Merit Selection Would Solve for Problems with Judicial Elections

By Attorney Gregg Herman
December 12, 2012

The Kansas Bar Association recently adopted a resolution calling for merit selection of appellate judges.  The resolution stated as follows:

RESOLVED, that the Kansas Bar Association supports the merit selection system for appellate judges and justices, independent of how merit panel members are selected. The present application, interview, questioning and selection process provides the best available information to identify and select the most qualified appellate judges and justices, independent of political considerations.

No kidding.

We are about to have a highly contested supreme court election.  There are already three announced candidates and there may be a fourth as well.  This means weeks of advertisements of how tough each candidate will be on crime.  In judicial politics, being tough on crime “pays” in terms of votes.  In real life, about 2/3 of cases which the court reviews are civil cases.  Yet no one campaigns on being “tough on torts” or “tough on jurisdiction under the UCC.”  (I don’t even understand what that means!).

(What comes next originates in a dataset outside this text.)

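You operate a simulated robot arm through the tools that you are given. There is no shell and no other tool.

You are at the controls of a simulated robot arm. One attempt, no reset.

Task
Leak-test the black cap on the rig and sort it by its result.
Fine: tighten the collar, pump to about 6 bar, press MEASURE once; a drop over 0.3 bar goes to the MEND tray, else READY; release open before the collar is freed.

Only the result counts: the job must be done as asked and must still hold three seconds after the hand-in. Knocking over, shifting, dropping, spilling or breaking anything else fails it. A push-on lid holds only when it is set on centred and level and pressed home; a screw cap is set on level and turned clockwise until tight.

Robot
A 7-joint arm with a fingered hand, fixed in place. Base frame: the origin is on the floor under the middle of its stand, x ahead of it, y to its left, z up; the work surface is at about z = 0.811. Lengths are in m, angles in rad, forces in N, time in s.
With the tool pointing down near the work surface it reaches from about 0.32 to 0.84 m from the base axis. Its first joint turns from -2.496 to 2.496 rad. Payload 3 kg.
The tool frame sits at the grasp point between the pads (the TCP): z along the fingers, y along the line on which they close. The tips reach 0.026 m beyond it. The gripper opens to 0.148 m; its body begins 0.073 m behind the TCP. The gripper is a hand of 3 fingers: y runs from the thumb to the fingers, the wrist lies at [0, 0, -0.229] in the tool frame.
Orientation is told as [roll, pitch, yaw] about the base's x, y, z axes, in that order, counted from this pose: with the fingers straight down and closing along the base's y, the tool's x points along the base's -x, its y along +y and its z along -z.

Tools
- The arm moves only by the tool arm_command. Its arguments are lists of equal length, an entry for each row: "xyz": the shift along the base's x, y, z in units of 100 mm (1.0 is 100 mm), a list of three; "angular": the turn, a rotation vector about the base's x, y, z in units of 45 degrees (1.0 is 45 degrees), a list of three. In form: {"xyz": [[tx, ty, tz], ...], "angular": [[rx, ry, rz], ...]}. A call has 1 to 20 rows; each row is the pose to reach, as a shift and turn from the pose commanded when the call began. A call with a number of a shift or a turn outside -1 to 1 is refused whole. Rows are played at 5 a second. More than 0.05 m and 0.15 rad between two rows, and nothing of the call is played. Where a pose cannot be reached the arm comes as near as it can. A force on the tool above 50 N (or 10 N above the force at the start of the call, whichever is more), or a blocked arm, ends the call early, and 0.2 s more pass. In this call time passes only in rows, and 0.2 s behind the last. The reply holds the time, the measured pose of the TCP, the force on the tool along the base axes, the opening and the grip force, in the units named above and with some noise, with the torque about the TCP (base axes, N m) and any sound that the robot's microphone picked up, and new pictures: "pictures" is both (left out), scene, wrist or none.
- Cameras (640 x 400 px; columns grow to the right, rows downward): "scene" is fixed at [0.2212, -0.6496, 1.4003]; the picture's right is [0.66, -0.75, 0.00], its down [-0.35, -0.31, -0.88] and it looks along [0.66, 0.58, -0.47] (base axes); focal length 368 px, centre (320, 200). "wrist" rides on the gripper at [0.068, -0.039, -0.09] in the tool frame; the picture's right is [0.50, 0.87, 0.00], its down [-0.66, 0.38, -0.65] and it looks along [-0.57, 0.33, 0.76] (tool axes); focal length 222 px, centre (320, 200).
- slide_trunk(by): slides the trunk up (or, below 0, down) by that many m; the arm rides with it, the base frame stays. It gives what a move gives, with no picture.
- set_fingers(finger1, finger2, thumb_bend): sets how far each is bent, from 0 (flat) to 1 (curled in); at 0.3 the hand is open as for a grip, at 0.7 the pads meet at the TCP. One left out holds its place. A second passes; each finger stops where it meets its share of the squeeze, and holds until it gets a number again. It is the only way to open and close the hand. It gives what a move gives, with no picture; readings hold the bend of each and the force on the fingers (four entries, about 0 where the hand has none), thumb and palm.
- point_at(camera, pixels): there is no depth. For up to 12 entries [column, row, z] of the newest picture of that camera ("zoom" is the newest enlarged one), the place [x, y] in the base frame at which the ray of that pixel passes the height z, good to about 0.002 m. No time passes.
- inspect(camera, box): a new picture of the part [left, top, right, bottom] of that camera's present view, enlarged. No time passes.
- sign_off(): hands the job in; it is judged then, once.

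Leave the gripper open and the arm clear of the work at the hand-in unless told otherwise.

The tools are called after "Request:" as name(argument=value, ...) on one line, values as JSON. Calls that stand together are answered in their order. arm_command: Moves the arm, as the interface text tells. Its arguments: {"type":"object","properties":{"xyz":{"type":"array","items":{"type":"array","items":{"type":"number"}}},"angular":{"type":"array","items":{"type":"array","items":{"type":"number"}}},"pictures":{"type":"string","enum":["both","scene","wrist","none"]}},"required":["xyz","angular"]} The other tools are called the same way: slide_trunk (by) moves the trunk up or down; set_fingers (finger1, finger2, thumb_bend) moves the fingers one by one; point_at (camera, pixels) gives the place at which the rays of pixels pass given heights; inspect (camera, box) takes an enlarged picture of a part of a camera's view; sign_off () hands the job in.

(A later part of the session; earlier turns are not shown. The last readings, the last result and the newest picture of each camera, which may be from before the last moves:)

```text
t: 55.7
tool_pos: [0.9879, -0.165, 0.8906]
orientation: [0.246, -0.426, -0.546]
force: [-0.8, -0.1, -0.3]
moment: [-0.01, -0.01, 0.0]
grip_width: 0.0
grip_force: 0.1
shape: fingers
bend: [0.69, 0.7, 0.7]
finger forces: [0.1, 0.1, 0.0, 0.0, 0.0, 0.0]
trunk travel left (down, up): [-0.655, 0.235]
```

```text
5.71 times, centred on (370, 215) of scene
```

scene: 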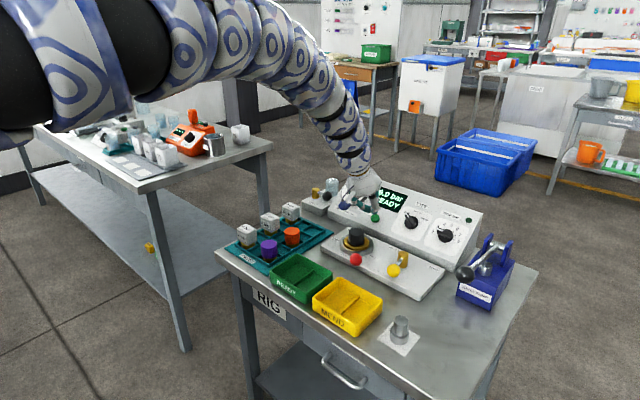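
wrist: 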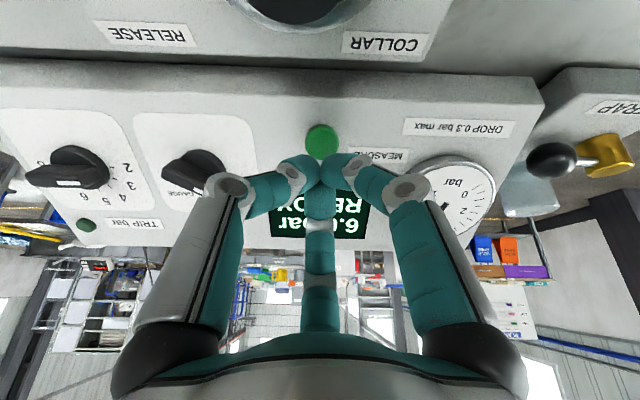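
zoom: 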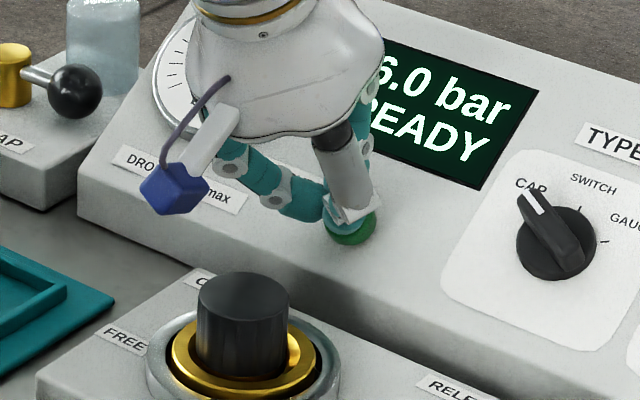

As anyone who practices law can attest, the quality of the judge is critical to the functioning of our legal system.  The judge controls the calendar, sets a tone for the proceedings and assures a result within ranges of fairness.  Given the absurdity of judicial electioneering (case in point:  the famous Gableman ad in his campaign against Justice Butler) it is amazing that we have as many fine judges as we do.

Merit selection is not, of course, a guarantee of getting quality judges as politics would undoubtably play a role.  But, it would eliminate the embarrassment of the commercials which make the presidential election ads look dignified.  It would be nice if Wisconsin bar associations would adopt resolutions similar to that of the Kansas bar.